Saturday, July 18, 2009

He Was No Edward R Murrow

I don't want to run down Walter Cronkite. He was good at what he did. He wrote his own copy. He was good at taking all of the news of the day and sewing it up into a seamless half hour summary every night, reading it off with his mellifluous voice, in a stately cadence, never missing a beat or mispronouncing a tongue twister. He had a gravitas that made him able to both interview the major players on the World scene and gain the trust of his viewers. He wasn't liberal or conservative. He didn't rock the boat. He never lost his cool. He had a good run. He came up on his own. He was at the top of his game for thirty years and knew when to get out. He spent nearly thirty years in a comfortable retirement on Martha's Vineyard. I'm sure his grand children and great grand children will remember him fondly.

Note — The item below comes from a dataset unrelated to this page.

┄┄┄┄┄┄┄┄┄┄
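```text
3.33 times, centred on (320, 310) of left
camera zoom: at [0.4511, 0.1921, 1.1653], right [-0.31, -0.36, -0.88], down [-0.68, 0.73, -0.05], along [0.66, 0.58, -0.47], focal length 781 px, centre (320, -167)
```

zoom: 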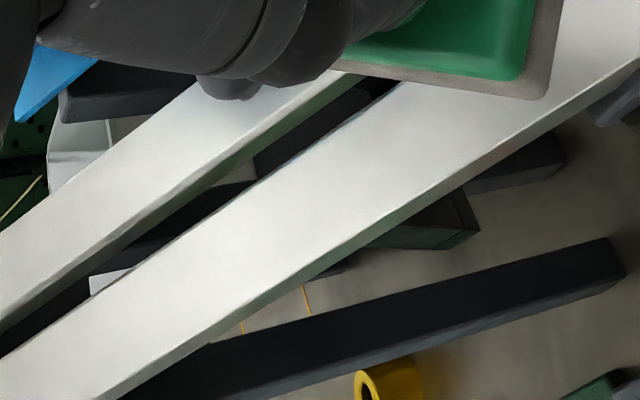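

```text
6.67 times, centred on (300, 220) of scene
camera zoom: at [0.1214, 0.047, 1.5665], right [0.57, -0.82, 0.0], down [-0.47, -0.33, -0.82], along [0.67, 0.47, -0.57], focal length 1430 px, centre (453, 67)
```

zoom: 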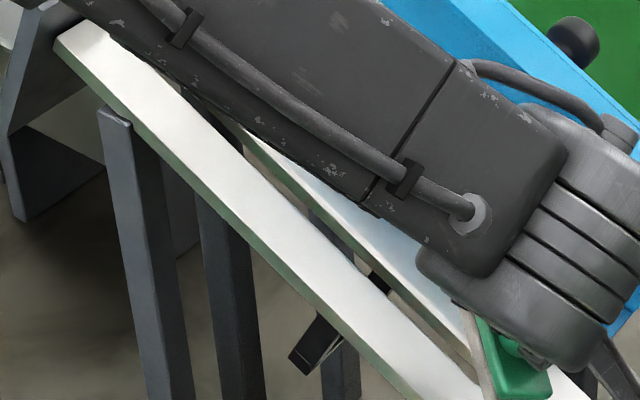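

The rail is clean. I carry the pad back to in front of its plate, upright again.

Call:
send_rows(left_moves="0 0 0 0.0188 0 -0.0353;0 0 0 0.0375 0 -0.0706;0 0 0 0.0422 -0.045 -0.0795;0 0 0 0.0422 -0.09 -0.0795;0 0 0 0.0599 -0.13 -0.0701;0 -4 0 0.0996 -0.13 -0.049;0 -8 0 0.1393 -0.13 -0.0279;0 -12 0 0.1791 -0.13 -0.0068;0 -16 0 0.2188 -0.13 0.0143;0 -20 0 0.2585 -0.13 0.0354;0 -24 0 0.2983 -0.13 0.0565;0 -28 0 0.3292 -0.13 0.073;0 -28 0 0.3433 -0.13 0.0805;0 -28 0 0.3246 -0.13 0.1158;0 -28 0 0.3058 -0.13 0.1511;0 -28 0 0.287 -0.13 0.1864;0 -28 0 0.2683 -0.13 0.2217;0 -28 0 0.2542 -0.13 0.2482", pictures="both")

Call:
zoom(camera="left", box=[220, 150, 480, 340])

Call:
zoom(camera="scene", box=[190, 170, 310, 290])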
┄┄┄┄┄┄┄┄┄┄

We had a local guy in LA, Clete Roberts, who came out of a similar background as a war correspondent in WWII and was every bit as good on camera. I think Clete was more daring in the field and insightful on feature stuff than Cronkite. They got rid of Clete in the late Sixties, when they brought in the young pretty boys and girls. Mostly vacuous assholes that would dominate TV news from then on. LA was the jumping off point for Tom Brokaw and Connie Chung. Connie was smart, pretty, vivacious and a total flake. Brokaw was and is a clueless retard. The fact that he became a respected television institution tells you all you need to know about the evolution of TV news in America. Some old guys still got big time local news work in LA. They were all Right Wingers. George Putnam. Jerry Dunphy. Hal Fishman. Assholes, all of them. The good guys ended up doing radio traffic reports and local color.

Compared to what came after them, all those old National network news guys were good. Cronkite, Huntley and Brinkley, Harry Reasoner and the host of correspondents that backed them up, getting the stories. We won't see their like again. Now we have Glen Beck.

And that's the way it is, Saturday, July 18, 2009.